*** Data extract

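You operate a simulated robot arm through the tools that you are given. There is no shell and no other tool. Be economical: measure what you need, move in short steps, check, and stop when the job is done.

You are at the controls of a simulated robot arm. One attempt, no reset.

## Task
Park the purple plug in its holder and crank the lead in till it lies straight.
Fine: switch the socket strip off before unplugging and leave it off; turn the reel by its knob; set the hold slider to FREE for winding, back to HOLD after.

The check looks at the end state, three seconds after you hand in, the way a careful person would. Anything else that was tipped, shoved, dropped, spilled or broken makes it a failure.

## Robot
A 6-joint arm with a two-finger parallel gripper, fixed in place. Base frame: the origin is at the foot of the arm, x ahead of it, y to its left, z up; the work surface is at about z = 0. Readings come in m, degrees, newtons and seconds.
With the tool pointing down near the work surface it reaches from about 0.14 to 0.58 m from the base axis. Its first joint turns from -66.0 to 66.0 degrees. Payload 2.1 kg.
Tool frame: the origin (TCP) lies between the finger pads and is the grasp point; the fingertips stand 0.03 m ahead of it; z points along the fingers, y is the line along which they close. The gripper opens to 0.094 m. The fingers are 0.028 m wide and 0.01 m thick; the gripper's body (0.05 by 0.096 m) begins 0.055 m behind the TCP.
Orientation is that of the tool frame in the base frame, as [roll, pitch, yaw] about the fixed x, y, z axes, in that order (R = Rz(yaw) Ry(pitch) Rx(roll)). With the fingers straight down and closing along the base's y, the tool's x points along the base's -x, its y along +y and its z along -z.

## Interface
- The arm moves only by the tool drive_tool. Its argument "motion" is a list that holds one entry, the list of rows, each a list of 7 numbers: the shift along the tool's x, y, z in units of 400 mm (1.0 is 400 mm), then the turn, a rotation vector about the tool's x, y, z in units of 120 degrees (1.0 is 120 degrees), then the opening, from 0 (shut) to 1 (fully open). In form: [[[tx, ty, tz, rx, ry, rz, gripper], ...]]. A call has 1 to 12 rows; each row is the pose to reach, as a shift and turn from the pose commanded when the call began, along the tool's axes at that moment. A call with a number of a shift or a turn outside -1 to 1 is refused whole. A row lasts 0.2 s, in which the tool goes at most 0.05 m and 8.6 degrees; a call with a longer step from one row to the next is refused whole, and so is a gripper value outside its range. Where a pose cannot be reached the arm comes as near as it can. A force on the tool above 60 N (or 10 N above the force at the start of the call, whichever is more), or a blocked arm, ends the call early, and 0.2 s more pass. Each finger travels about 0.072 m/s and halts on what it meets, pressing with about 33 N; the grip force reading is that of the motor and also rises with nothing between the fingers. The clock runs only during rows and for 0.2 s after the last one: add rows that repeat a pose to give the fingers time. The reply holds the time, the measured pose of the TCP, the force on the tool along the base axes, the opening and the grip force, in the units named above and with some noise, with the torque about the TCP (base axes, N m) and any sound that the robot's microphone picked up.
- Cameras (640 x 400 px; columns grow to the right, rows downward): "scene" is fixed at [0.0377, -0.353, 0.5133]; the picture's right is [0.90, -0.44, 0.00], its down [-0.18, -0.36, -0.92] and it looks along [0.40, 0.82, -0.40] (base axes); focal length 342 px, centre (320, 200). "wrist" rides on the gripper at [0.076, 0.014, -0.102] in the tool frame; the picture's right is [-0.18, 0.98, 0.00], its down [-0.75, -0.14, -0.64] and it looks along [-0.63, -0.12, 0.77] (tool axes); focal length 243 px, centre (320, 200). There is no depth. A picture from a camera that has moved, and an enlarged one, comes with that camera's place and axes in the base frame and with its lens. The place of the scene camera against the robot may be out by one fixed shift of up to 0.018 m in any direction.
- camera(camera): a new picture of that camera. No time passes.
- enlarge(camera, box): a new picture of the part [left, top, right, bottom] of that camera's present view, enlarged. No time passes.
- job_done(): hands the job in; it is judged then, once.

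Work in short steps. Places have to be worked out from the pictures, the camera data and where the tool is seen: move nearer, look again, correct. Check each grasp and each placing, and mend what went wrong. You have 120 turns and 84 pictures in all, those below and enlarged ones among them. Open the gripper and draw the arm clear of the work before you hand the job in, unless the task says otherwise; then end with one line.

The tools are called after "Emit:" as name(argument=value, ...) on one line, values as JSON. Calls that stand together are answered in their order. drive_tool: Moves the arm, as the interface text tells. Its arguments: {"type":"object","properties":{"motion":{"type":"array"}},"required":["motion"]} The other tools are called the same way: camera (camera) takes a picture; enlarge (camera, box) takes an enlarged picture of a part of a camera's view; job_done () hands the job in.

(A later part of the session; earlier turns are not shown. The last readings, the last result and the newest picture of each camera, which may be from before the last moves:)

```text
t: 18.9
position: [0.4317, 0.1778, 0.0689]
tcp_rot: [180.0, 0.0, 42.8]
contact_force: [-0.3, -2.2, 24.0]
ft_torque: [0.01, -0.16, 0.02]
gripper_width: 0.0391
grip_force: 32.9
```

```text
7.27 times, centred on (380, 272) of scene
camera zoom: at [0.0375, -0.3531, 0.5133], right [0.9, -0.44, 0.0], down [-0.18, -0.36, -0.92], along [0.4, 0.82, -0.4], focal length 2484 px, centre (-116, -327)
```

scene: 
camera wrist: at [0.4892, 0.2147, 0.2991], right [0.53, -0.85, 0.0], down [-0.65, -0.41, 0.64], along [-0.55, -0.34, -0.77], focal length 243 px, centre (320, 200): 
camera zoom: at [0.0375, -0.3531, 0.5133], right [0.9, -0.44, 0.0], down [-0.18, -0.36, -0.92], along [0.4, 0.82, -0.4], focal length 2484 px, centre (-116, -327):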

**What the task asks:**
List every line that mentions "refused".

******

**What the task asks:**
Quote the lines that begin at the line containing "Fine: switch the" and end at the line containing "A 6-joint arm", keeping both of those lines.

**Worked answer:**
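Fine: switch the socket strip off before unplugging and leave it off; turn the reel by its knob; set the hold slider to FREE for winding, back to HOLD after.

The check looks at the end state, three seconds after you hand in, the way a careful person would. Anything else that was tipped, shoved, dropped, spilled or broken makes it a failure.

## Robot
A 6-joint arm with a two-finger parallel gripper, fixed in place. Base frame: the origin is at the foot of the arm, x ahead of it, y to its left, z up; the work surface is at about z = 0. Readings come in m, degrees, newtons and seconds.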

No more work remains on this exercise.